TASK TO COMPLETE. Select each line where the word "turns" appears.

DATA.
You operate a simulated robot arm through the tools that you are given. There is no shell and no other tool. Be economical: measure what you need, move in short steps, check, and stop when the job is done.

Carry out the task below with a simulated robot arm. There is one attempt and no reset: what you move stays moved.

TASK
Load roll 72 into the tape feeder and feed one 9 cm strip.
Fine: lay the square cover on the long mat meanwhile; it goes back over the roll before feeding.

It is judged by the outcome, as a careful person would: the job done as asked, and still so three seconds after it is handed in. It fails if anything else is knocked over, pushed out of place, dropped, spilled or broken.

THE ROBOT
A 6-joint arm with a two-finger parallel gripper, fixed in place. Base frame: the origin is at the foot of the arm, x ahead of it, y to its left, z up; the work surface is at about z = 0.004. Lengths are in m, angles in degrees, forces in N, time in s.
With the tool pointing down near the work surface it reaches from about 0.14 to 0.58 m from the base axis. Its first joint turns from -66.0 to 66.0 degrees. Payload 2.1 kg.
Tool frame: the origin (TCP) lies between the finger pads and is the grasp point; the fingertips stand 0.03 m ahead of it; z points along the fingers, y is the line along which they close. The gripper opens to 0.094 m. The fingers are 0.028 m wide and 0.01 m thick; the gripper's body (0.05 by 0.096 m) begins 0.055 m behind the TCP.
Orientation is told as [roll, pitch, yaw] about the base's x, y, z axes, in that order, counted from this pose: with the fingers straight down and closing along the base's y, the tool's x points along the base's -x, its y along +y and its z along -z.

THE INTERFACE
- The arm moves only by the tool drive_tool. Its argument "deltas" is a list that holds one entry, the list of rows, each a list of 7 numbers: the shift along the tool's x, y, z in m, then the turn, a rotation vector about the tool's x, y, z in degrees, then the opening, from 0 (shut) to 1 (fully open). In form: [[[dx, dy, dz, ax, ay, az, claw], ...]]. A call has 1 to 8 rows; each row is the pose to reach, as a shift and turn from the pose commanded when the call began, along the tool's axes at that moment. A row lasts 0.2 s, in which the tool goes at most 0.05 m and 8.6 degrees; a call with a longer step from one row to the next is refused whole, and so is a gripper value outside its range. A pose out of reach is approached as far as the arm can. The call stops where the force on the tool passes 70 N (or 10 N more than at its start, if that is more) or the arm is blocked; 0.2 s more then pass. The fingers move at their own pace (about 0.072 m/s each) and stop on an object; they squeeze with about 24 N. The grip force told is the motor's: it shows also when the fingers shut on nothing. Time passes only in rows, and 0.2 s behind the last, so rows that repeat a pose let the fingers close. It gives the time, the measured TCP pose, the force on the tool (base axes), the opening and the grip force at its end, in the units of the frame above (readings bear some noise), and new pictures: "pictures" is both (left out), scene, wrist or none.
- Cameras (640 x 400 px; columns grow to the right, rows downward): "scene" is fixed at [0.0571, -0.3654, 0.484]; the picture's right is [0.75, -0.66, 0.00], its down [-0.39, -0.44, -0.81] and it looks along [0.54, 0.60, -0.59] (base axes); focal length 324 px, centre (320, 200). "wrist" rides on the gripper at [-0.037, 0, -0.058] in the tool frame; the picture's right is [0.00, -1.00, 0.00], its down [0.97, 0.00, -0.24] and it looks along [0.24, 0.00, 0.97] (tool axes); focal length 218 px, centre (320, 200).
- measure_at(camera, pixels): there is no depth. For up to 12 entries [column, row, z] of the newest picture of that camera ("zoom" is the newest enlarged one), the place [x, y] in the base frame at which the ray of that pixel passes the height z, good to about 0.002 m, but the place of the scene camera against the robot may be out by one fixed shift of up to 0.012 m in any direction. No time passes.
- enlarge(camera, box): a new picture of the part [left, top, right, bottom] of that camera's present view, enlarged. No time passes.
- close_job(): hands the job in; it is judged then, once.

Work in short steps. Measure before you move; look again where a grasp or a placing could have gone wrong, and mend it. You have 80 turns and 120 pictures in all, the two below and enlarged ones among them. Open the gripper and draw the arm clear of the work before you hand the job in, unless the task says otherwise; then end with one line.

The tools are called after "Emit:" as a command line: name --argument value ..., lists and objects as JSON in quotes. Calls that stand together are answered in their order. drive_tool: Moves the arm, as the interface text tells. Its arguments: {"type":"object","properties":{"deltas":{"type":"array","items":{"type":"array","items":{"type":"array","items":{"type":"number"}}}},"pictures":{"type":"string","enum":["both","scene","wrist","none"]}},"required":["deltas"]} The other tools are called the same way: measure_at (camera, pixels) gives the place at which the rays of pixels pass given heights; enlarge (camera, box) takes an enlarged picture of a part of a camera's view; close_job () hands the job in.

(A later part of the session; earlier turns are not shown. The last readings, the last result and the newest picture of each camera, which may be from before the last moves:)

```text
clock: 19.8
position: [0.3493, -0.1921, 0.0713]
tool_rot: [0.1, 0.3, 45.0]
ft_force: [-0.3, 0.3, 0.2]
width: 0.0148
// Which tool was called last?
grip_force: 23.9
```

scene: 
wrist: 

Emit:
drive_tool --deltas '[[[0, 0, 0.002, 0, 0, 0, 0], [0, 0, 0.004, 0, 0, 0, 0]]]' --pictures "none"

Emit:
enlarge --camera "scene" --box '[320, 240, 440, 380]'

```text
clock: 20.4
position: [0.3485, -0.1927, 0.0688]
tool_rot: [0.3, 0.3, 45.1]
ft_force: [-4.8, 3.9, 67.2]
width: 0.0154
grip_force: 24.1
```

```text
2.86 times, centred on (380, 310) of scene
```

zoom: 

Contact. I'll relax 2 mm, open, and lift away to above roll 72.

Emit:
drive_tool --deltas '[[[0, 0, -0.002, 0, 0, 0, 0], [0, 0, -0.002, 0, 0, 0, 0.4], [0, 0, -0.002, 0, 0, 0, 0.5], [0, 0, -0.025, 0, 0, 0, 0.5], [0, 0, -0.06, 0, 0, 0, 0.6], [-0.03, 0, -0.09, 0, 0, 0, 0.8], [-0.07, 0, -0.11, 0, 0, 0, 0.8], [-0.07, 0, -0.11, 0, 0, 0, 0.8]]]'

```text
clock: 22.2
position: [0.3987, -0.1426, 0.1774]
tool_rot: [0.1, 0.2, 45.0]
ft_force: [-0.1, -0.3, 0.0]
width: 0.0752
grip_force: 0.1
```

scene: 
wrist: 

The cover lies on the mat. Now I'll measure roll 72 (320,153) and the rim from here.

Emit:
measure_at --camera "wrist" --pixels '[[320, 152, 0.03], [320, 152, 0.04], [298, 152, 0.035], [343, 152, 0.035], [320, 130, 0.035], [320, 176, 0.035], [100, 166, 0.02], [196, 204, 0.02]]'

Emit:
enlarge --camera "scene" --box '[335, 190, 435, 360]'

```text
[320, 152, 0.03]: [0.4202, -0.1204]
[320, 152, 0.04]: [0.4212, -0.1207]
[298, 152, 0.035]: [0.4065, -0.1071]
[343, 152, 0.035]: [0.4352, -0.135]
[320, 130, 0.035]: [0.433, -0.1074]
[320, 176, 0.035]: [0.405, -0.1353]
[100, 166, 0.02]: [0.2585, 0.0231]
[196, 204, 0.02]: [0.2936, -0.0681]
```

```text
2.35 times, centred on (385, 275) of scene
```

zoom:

SOLVED EXERCISE.
With the tool pointing down near the work surface it reaches from about 0.14 to 0.58 m from the base axis. Its first joint turns from -66.0 to 66.0 degrees. Payload 2.1 kg.
Work in short steps. Measure before you move; look again where a grasp or a placing could have gone wrong, and mend it. You have 80 turns and 120 pictures in all, the two below and enlarged ones among them. Open the gripper and draw the arm clear of the work before you hand the job in, unless the task says otherwise; then end with one line.
(A later part of the session; earlier turns are not shown. The last readings, the last result and the newest picture of each camera, which may be from before the last moves:)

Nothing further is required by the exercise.